Without affordable institutional financing, I quickly discovered that I had to change the ways that I listed and sold houses. Instead of offering them for sale, I sold houses on “Lease/Purchase” contracts for the full amount of the purchase price, which was divided between the existing loan which title was conveyed “subject to” and the equity. Buyers only had to come up with a token down payment that just about covered the costs of settlement and title insurance.
The terms of the Lease/Purchase contract required buyers to apply for loans any time mortgage credit became available. In the interim, I had to service the loans and to extract my 10% commission ratably out of the payments as they were made. You can be certain that I was a very persistent collector during this period.
I also stayed on the lookout for any kind of financing that I could round up that would enable the buyers to get a loan that would pay the seller and me off.
I soon came to the conclusion that the Brokerage community only seems to function effectively when things are looking up.
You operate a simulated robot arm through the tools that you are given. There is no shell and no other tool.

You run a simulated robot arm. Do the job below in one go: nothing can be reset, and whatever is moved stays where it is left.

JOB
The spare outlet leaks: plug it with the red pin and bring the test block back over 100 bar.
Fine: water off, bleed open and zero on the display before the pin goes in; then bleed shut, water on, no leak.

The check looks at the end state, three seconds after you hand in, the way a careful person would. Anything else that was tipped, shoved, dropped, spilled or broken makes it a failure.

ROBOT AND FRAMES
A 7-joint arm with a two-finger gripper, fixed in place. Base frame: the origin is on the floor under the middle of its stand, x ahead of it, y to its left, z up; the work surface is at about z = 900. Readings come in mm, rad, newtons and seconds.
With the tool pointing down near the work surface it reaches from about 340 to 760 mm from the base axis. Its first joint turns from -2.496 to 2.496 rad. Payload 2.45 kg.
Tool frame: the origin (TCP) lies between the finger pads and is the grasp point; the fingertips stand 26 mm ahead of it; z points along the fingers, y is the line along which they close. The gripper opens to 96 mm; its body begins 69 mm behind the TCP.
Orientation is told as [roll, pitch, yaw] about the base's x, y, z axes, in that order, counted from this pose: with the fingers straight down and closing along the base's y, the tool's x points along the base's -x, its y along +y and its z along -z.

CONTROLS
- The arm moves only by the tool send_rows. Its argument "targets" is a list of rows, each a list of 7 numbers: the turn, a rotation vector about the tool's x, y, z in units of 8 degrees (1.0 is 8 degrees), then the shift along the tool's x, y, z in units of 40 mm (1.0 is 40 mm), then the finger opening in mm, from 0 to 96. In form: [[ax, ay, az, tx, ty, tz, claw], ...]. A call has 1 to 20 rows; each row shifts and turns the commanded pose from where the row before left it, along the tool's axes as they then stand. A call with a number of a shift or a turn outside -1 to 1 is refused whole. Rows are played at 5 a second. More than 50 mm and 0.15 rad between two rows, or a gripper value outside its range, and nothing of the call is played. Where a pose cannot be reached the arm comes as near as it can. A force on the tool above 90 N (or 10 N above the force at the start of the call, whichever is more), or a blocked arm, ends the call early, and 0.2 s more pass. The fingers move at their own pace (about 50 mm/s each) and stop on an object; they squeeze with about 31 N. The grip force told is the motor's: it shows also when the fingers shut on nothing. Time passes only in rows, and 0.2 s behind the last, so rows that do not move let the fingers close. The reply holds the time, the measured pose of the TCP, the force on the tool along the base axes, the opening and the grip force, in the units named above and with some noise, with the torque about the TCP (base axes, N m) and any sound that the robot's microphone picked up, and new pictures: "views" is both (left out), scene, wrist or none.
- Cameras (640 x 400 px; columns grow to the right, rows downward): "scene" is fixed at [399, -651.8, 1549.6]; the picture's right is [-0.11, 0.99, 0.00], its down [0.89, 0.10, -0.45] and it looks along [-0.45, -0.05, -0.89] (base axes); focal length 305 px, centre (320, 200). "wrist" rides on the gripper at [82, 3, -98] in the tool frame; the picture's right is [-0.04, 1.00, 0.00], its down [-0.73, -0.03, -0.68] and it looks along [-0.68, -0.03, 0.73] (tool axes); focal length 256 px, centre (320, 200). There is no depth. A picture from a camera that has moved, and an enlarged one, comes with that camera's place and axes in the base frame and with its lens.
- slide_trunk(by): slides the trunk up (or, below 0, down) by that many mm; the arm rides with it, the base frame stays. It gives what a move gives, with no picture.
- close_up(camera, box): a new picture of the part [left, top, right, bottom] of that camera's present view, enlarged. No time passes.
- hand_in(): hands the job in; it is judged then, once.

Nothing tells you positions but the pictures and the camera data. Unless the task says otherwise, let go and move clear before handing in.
As in the current stock and housing debacles, Brokers were despondent. Even today, they don’t seem willing to make the extra effort this market requires to represent buyers at Foreclosure sales, or to learn all of the “back channel” telephone and FAX number, or email addresses of those who work for mortgage lenders who can approve Short Sales or REO purchases swiftly. The same held true in the 1970s in my area, so I got a Mortgage Broker’s license and began looking for money on my own.
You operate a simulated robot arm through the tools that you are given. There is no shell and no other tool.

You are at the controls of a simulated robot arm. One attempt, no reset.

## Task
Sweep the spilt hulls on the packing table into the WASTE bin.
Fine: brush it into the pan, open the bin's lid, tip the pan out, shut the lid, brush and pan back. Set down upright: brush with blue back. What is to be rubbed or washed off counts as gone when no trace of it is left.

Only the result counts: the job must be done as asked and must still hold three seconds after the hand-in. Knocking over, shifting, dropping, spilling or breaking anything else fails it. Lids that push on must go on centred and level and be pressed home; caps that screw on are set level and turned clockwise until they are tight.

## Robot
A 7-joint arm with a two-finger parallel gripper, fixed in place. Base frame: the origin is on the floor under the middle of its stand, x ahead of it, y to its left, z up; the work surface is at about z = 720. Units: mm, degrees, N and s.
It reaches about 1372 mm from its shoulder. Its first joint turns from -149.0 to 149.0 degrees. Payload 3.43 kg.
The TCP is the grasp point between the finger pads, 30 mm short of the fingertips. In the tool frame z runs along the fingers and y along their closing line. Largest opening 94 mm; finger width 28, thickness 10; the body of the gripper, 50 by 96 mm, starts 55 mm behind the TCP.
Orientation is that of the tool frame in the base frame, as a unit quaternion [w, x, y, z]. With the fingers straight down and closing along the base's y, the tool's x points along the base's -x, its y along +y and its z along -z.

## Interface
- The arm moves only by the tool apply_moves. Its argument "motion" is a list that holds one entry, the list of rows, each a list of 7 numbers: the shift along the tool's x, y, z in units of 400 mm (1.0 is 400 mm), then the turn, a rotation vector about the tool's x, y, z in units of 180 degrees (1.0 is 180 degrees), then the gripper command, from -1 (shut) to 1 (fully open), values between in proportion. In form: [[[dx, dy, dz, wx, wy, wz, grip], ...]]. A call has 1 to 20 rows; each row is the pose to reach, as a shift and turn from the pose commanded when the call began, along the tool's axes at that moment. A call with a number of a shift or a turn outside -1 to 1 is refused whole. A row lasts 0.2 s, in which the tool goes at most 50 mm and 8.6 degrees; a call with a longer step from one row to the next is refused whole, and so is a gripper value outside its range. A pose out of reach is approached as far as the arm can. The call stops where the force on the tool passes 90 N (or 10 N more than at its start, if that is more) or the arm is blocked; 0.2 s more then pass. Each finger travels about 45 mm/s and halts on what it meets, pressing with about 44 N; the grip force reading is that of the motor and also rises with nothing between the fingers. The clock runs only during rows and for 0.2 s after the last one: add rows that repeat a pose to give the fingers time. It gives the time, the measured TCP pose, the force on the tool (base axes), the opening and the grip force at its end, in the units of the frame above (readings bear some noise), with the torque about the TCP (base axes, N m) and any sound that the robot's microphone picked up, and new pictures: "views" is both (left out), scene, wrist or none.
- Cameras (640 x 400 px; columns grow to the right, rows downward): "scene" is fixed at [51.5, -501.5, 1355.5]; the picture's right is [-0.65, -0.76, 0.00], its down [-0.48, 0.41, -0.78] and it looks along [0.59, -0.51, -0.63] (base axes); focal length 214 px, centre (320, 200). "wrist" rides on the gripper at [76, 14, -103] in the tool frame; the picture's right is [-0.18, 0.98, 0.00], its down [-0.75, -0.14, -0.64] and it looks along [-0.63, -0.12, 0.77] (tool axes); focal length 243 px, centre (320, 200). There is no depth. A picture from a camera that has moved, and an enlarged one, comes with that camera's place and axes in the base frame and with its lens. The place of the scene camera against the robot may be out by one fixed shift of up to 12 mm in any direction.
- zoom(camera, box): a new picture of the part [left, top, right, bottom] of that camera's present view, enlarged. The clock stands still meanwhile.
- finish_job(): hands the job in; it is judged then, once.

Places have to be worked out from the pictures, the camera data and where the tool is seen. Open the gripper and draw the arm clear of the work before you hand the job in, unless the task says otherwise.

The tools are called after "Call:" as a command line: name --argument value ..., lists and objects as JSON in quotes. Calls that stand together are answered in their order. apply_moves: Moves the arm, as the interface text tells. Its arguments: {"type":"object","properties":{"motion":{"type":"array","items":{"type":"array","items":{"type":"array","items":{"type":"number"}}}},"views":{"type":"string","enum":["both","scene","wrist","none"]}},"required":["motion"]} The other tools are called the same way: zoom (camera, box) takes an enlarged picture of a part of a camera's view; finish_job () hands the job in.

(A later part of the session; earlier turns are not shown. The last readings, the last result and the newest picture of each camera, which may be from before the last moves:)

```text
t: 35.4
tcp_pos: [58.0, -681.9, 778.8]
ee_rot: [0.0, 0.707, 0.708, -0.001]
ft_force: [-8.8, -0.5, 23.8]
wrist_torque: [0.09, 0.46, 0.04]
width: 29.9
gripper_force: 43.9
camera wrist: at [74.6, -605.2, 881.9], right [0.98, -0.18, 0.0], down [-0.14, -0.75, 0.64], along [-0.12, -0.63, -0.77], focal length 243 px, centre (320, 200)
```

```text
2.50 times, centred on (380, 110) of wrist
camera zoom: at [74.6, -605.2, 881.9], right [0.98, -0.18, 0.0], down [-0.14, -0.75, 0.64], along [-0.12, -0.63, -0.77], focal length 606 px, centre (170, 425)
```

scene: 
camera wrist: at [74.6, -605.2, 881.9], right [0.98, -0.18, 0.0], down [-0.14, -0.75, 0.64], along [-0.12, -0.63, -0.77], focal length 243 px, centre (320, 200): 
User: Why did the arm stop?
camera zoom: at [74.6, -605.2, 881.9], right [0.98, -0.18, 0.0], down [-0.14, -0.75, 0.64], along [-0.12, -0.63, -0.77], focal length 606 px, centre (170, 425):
I wasn’t trying to originate mortgages; instead, I spent my time looking for private investors who wanted safe, reasonable returns on their money. To get the word out to as many potential investors as possible, I contacted all the radio and TV stations in my area and offered to fill in on any panel where any kind of single-family house market insight would be acceptable. I also contacted all the social and service clubs in my area and regularly made luncheon presentations about investing in houses and mortgages. In addition to trying to find mortgage lenders, I started making the rounds of every small business to explain how owners could make more money letting me buy and sell houses for cash for our mutual benefit.
WHO WOULD INVEST IN HOUSES TODAY?
Why aren’t more investors putting money into buy/sell house transactions? It’s really a failure of wheeler-dealer public relations, of which there appears to be none. Because of the intense competition in the house business, players tend to hold their cards pretty close to their vests. Nobody seems willing to find potential investors and to show them what they are doing, and could do with more money. About the only source of information comes from trade publications and the Brokerage community; none of which is at all relevant to buying and selling houses for profit.
Millions of people use the news media as their sole source of information as to what is going on, and actually believe what they read. Others rely upon the Internet (cashflowdepot.com) for their informational needs. Learned writers of thoughtful economic articles that predict the direction and timing of markets are more prone to use graduate students’ sampling techniques to derive their data and rarely actually go out into the field to get their information. But, those who have piled up enough money to be willing, able, and ready to invest in real estate today would have gone broke if they’d been willing to let others handle their investments. Thus, their wealth wasn’t stolen or lost by incompetent financial advisers who didn’t have enough sense, at the least, to put stop-loss orders on their stocks or 401K accounts. Despite all of the bad news, some investors were astute enough to get out at the top of the market with their cash. They still have most of it.
Those who were prudent enough to make money and keep it are confronted with a Hobson’s Choice: They can either put their cash into one of those exotic CD schemes that purport to spread it around multiple banks so it will be covered by a broke FDIC, or to try to figure out a hedging technique to invest in the schizophrenic stock market; both choices would wipe out the purchasing power of their money when inflation starts back up. They are looking for alternatives:
About the only real choice for investors today is to buy into a business that can thrive in almost any scenario. That is the wheeler-dealer house business can fill a need. Profits can generate interest returns of around 12% secured by first mortgage liens on heavily discounted existing houses. Or, investors can earn significantly higher low-taxed, or no-taxed, yields created by financing those who know how to buy and sell in today’s market. If competition at foreclosure sales is any indication, there are a lot of people who know how to do this.
The main problem for investors who have bought houses out of their area through other people is that they may be paying way too much; and once they’ve paid their money, the promoter disappears. They’re pretty much cut adrift on their own; left to the mercies of the local vultures. When they try to bail out, they discover that they paid too much. When they sue, the hustler files for bankruptcy and they lose more money. One such California Hot Shot just pulled this caper and left hundreds of investors high and dry. Then he tried to attract more suckers after filing for Chapter 11. Treatment such as this drives away many investors who would otherwise be willing to invest over and over if they were treated fairly.
Buying at deeply discounted prices through an agent at Foreclosure sales and immediately selling the house eliminates both overpayment and management problems; especially when those who represent your interests get well paid for doing so. One Broker I know makes a pretty good living buying foreclosed houses for investors, fixing them up, and reselling them. The investor takes all of the risk, and keeps all of the profit. Our hero gets paid a flat fee when he buys a house with the investor’s money. He gets an over-ride on all repair expenses paid to get the house in resale condition, he earns another fee when he puts it into MLS, and yet another fee if he sells it himself. I would think that anybody in any area could do work this way with investors. If you’re not a Broker, the investor can open an escrow with a third party who can lend it to you at sale when you buy a house, secured by the foreclosed house, then you can proceed as above.